* _THE TASK_: Look through the listing and locate every line containing the word "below"; copy those lines.

* _COLLECTED MATERIAL_:
╔══

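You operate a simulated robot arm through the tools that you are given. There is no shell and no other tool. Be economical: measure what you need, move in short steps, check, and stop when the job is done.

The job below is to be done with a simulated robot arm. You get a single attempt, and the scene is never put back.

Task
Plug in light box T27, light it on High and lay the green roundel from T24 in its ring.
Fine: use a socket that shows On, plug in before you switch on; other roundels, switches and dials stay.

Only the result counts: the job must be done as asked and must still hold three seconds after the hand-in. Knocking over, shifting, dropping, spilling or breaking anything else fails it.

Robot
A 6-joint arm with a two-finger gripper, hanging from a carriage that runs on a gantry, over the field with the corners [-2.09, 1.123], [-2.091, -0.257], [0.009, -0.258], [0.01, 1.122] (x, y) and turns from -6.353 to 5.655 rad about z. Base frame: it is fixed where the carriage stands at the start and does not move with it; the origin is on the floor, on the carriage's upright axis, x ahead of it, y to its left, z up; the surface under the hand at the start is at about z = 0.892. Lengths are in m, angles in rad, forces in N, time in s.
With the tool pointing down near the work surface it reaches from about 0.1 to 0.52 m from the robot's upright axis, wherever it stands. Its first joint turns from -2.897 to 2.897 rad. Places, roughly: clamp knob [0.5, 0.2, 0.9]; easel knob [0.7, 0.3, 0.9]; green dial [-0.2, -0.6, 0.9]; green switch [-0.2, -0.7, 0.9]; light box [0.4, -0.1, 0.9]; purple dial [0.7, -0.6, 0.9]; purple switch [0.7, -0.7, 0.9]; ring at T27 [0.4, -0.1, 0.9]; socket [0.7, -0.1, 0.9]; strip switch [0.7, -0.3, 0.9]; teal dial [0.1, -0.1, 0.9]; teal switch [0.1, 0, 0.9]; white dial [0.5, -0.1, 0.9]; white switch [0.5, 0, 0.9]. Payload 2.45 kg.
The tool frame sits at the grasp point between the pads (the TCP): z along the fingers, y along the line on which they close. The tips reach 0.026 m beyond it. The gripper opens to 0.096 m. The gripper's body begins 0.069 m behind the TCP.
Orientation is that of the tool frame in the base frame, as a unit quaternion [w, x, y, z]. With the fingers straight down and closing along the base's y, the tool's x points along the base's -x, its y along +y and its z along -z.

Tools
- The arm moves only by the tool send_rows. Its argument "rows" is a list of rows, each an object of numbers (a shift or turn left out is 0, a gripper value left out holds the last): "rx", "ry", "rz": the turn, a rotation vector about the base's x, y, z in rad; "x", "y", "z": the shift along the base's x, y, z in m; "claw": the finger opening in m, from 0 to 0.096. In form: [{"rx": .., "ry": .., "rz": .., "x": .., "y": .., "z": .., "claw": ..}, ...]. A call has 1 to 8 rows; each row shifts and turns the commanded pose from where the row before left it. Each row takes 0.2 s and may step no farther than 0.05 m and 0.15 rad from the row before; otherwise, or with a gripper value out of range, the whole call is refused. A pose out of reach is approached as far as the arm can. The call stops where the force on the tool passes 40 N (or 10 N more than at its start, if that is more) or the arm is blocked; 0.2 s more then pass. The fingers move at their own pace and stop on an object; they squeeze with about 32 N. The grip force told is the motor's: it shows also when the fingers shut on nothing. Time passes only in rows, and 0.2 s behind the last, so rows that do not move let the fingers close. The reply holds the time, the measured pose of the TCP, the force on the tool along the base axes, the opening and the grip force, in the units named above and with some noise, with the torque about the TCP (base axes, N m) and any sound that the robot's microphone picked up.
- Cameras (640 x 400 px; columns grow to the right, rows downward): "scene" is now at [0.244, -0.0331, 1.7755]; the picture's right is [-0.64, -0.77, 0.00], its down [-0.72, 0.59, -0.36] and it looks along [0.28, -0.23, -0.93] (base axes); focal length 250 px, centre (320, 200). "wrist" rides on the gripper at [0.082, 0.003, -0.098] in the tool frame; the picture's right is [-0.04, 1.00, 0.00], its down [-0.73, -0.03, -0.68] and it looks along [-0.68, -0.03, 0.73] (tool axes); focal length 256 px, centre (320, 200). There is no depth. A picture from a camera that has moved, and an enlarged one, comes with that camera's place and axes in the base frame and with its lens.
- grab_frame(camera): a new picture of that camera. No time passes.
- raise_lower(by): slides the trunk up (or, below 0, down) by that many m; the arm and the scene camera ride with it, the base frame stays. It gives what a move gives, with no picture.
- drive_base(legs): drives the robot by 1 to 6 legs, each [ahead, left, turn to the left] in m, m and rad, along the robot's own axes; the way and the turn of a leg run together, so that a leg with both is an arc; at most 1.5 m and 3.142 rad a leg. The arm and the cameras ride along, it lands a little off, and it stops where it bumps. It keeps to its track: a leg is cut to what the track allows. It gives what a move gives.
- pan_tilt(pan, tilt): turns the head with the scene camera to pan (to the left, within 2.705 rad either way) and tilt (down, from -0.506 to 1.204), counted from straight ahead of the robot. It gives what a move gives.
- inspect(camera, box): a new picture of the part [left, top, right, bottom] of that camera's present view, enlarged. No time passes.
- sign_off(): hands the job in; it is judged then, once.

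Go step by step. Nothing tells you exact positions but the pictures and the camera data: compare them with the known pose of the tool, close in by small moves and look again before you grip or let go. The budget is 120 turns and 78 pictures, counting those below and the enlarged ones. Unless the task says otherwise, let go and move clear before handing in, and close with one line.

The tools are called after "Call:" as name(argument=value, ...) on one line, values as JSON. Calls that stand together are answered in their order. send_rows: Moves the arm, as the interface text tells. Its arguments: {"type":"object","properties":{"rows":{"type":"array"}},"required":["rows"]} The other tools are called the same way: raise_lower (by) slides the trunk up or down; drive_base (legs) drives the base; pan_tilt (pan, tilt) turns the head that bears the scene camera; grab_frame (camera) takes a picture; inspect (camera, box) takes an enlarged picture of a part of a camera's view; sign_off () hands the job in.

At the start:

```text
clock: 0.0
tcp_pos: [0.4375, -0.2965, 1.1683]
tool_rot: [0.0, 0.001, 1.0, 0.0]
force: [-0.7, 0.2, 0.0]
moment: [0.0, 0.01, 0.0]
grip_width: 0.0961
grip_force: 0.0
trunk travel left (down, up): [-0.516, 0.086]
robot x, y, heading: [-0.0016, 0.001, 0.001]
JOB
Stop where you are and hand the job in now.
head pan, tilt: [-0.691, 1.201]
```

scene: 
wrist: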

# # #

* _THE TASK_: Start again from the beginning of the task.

╚══

* _RESPONSE TO THE TASK_:
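The job below is to be done with a simulated robot arm. You get a single attempt, and the scene is never put back.
- raise_lower(by): slides the trunk up (or, below 0, down) by that many m; the arm and the scene camera ride with it, the base frame stays. It gives what a move gives, with no picture.
Go step by step. Nothing tells you exact positions but the pictures and the camera data: compare them with the known pose of the tool, close in by small moves and look again before you grip or let go. The budget is 120 turns and 78 pictures, counting those below and the enlarged ones. Unless the task says otherwise, let go and move clear before handing in, and close with one line.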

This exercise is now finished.